**Supplied data:**
[Begin]

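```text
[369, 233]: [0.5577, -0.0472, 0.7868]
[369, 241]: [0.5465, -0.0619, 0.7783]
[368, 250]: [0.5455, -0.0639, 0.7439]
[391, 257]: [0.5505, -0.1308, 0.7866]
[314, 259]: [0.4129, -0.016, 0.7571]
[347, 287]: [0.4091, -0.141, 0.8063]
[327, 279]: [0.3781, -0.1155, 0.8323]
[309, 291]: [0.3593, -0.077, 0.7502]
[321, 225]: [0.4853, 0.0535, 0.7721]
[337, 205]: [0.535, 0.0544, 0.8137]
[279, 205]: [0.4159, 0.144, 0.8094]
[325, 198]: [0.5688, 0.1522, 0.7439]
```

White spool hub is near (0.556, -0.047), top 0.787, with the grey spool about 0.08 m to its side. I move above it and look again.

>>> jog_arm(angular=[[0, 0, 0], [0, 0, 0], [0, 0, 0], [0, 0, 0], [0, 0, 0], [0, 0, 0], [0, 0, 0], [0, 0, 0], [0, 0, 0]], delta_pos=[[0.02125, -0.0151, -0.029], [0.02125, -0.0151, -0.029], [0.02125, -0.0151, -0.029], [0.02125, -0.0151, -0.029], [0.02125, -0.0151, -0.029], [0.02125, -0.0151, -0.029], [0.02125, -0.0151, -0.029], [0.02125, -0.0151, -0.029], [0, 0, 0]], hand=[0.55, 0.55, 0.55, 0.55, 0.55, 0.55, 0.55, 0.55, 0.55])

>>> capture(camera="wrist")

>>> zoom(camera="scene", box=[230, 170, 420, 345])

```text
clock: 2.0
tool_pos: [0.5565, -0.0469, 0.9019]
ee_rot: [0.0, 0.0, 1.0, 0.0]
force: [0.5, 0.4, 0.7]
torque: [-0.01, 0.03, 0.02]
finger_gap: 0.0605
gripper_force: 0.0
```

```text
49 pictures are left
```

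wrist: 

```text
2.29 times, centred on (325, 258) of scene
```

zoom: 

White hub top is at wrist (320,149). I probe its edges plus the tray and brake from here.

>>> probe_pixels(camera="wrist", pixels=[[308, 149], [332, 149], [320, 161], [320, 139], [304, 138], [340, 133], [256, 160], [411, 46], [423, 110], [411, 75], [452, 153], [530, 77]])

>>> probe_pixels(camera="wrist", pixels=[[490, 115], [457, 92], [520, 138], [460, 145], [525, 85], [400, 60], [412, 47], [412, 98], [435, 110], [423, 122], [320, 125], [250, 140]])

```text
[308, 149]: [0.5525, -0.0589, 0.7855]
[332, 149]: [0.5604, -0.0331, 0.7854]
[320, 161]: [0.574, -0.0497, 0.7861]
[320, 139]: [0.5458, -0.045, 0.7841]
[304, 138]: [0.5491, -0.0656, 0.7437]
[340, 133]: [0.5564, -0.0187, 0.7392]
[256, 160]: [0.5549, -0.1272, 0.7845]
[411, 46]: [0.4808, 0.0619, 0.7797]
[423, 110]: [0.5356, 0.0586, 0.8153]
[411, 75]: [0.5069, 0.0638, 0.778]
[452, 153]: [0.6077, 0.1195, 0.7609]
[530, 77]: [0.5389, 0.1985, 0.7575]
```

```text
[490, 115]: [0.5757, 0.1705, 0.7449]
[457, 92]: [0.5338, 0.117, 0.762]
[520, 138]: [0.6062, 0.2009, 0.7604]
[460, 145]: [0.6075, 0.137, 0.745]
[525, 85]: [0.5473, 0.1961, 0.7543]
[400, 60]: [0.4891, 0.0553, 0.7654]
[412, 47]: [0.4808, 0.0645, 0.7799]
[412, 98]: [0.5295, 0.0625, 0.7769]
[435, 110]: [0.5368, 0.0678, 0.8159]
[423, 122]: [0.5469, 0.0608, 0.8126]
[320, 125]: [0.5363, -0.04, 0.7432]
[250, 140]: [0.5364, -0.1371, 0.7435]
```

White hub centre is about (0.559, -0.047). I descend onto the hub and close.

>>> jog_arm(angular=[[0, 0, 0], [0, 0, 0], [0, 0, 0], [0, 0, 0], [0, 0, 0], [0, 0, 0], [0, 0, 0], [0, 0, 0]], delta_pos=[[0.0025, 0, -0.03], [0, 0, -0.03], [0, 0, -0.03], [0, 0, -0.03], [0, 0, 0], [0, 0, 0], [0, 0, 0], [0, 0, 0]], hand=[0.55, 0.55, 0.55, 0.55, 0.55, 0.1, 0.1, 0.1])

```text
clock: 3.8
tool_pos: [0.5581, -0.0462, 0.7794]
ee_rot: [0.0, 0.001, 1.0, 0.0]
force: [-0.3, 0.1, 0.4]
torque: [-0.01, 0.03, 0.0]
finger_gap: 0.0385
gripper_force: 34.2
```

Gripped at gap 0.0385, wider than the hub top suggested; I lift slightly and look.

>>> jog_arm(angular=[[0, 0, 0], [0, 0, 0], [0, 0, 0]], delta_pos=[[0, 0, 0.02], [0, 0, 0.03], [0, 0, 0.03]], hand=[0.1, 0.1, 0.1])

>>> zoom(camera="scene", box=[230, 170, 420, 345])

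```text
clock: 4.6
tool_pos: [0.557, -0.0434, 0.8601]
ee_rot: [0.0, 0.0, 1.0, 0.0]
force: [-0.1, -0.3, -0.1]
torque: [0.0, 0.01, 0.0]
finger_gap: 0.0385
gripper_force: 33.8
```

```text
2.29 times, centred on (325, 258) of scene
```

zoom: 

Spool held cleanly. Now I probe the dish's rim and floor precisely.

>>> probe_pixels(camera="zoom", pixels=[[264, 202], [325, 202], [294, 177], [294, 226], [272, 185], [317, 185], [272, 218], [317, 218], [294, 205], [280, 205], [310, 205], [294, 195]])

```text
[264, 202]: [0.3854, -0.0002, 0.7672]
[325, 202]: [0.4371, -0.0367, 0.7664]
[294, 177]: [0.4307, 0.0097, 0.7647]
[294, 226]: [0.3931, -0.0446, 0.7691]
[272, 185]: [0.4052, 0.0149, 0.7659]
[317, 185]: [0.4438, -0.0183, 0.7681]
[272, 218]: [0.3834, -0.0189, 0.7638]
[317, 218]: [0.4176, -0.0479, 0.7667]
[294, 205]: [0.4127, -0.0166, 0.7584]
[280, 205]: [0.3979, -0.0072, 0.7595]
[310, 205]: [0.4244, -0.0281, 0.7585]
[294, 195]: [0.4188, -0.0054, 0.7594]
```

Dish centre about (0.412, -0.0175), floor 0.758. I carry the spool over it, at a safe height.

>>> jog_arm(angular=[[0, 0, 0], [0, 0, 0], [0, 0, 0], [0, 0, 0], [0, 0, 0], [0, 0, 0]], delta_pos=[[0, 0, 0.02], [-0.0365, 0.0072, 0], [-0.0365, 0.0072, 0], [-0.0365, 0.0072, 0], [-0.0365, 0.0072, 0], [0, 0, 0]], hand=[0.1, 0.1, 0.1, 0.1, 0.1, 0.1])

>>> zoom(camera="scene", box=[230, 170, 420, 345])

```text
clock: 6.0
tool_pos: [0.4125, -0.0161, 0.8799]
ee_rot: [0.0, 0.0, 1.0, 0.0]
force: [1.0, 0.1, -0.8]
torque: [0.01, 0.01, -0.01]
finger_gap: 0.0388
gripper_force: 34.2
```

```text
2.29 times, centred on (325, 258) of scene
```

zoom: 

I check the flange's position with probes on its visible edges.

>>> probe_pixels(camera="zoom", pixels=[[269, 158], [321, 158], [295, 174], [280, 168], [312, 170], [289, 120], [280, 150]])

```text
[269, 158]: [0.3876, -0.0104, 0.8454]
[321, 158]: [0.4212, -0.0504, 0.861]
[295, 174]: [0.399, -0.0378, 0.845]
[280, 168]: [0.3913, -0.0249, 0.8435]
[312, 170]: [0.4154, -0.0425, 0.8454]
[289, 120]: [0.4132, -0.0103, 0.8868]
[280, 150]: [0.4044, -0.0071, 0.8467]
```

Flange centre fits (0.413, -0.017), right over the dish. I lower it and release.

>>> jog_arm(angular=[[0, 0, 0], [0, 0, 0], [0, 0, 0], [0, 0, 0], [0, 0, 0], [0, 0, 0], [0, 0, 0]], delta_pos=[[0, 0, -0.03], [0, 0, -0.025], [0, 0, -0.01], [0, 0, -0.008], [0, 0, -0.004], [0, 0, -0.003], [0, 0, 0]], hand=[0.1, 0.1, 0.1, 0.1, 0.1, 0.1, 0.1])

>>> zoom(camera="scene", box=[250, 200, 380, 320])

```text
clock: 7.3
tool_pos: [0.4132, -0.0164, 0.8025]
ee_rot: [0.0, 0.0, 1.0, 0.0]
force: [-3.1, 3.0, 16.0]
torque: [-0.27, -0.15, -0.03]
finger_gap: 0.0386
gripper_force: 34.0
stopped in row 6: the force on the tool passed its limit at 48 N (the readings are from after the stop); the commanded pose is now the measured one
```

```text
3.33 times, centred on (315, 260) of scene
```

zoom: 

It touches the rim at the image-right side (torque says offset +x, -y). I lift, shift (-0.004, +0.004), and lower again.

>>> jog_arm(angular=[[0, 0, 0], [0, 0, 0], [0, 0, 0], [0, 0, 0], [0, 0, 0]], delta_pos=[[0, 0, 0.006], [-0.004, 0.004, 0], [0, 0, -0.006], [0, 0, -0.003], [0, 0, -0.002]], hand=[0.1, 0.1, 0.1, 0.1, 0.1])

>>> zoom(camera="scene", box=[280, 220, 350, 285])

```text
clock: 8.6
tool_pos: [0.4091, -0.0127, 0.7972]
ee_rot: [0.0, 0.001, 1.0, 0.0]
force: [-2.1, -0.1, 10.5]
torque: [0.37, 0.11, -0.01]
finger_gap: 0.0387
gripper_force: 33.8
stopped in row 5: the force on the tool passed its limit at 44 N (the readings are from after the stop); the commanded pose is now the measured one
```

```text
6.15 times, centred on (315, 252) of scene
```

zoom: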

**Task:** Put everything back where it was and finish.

[End]

**Passage given:**
[Begin]

Considerando que a democracia brasileira, ainda se fortalecendo após tantos anos de arbítrio, necessita encontrar e adotar o máximo de ferramentas para seu aprimoramento, o acesso e uso da Internet só se transforma em efetiva contribuição quando se alcançar a apropriação social dos recursos disponíveis. Não nos esqueçamos do papel que a rede teve, em fins de 1988, na divulgação internacional do assassinato de Chico Mendes, transformando o que infelizmente era um caso comum no norte do país em fato de repercussão internacional. Apropriação social deve ser entendida como a resolução de problemas concretos para a transformação da realidade com a ajuda das tecnologias de informação e comunicação. Este é um desafio a mais que temos que colocar na agenda de discussão de nossas organizações. Vamos inundar a Internet brasileira de conteúdo de qualidade, ação e articulação das ".org.br". Ou nos apropriamos neste momento ou iremos assistir à mesma novela que viveram o rádio e a televisão no Brasil.

[End]

**Task:** Copy the passage given in full.

**Output for this task:**
Considerando que a democracia brasileira, ainda se fortalecendo após tantos anos de arbítrio, necessita encontrar e adotar o máximo de ferramentas para seu aprimoramento, o acesso e uso da Internet só se transforma em efetiva contribuição quando se alcançar a apropriação social dos recursos disponíveis. Não nos esqueçamos do papel que a rede teve, em fins de 1988, na divulgação internacional do assassinato de Chico Mendes, transformando o que infelizmente era um caso comum no norte do país em fato de repercussão internacional. Apropriação social deve ser entendida como a resolução de problemas concretos para a transformação da realidade com a ajuda das tecnologias de informação e comunicação. Este é um desafio a mais que temos que colocar na agenda de discussão de nossas organizações. Vamos inundar a Internet brasileira de conteúdo de qualidade, ação e articulação das ".org.br". Ou nos apropriamos neste momento ou iremos assistir à mesma novela que viveram o rádio e a televisão no Brasil.